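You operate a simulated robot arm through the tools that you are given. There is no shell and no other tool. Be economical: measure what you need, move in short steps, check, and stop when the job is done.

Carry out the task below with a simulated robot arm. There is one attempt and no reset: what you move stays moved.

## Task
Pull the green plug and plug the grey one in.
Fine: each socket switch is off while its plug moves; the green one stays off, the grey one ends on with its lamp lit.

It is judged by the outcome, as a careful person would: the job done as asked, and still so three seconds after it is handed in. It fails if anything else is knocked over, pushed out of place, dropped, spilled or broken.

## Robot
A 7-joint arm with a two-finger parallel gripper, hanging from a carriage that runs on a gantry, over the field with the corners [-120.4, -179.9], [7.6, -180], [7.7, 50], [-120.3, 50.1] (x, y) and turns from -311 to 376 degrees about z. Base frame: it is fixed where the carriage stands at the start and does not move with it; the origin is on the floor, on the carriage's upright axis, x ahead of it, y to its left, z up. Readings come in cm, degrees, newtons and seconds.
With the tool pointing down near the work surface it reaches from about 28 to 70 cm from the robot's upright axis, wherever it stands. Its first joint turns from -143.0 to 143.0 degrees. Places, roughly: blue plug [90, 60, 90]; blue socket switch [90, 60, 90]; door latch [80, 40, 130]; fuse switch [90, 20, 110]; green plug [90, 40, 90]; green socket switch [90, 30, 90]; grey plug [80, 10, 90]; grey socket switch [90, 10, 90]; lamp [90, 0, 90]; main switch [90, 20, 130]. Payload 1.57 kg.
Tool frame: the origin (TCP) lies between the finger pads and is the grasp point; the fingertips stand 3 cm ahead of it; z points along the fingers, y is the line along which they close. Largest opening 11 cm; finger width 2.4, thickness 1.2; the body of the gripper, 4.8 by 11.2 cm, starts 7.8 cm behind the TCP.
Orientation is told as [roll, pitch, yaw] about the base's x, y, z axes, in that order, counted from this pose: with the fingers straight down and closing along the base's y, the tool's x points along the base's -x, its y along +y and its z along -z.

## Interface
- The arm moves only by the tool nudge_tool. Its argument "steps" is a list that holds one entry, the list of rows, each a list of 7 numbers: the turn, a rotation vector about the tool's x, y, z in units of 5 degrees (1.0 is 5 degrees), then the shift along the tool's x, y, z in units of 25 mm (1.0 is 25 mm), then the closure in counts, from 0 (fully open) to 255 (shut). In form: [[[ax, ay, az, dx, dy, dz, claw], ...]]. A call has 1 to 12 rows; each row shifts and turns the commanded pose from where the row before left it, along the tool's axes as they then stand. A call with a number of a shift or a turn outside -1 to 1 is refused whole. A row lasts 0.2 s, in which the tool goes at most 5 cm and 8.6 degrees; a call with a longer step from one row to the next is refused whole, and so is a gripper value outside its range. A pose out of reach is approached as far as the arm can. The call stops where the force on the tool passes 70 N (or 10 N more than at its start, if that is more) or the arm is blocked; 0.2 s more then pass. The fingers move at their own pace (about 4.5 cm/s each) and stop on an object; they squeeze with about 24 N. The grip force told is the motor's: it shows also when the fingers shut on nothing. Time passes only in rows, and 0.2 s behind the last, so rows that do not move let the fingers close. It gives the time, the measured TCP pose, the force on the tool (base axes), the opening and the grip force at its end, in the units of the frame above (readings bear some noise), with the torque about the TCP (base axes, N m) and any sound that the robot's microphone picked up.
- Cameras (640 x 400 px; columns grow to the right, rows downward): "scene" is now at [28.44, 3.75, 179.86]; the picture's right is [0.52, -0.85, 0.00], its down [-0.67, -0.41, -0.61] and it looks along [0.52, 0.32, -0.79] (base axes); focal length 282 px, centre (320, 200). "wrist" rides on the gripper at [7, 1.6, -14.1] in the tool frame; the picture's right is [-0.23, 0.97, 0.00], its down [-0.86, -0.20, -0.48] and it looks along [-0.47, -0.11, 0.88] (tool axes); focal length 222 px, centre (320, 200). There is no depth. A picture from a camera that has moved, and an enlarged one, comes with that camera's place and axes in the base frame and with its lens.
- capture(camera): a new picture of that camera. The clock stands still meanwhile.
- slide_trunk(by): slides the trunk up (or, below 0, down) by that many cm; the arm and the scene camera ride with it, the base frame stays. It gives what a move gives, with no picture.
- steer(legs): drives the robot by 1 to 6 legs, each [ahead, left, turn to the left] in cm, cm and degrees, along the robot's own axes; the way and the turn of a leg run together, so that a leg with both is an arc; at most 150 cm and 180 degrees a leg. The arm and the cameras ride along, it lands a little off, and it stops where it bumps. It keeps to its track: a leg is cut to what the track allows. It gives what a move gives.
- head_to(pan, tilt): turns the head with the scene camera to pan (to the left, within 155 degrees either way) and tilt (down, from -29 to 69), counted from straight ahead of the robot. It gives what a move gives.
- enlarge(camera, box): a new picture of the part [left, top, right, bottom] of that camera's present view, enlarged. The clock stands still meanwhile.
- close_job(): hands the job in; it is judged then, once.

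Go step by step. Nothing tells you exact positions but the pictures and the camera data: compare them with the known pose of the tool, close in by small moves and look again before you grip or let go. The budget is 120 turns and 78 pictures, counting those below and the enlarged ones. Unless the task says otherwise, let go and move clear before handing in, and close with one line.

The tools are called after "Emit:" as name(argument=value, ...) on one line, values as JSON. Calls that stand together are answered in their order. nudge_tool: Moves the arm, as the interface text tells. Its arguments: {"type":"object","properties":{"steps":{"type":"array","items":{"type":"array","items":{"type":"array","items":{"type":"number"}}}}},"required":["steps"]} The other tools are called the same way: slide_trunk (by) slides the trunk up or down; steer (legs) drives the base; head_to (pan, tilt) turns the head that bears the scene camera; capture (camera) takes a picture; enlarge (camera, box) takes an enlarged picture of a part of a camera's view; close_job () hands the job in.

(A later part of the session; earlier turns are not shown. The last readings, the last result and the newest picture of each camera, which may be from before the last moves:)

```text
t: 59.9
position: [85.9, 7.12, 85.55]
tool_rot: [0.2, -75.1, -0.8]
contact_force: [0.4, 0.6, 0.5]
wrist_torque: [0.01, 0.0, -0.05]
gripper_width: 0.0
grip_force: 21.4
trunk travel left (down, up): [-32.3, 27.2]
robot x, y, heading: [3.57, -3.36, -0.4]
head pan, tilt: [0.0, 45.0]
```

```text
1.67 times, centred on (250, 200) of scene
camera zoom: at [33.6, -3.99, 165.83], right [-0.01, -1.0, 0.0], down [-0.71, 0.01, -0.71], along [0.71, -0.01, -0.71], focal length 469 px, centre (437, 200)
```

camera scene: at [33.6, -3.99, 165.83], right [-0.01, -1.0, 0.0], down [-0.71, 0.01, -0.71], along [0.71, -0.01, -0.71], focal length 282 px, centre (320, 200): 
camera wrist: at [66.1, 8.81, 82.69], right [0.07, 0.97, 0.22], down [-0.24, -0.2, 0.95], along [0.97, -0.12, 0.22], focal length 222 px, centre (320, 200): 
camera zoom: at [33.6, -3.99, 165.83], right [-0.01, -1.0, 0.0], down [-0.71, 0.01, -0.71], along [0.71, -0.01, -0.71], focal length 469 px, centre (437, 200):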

...

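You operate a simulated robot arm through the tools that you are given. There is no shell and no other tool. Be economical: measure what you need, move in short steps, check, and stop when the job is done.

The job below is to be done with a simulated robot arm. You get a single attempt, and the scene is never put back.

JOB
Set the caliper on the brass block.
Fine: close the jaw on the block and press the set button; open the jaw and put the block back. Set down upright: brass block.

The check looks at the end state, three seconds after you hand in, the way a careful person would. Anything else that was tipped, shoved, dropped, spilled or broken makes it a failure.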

(What needs to be done):
Give again, word for word, only the lines running from the line with "- Cameras (640" through the line with "- capture(camera): a"; include both of those lines.

(The response):
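- Cameras (640 x 400 px; columns grow to the right, rows downward): "scene" is now at [28.44, 3.75, 179.86]; the picture's right is [0.52, -0.85, 0.00], its down [-0.67, -0.41, -0.61] and it looks along [0.52, 0.32, -0.79] (base axes); focal length 282 px, centre (320, 200). "wrist" rides on the gripper at [7, 1.6, -14.1] in the tool frame; the picture's right is [-0.23, 0.97, 0.00], its down [-0.86, -0.20, -0.48] and it looks along [-0.47, -0.11, 0.88] (tool axes); focal length 222 px, centre (320, 200). There is no depth. A picture from a camera that has moved, and an enlarged one, comes with that camera's place and axes in the base frame and with its lens.
- capture(camera): a new picture of that camera. The clock stands still meanwhile.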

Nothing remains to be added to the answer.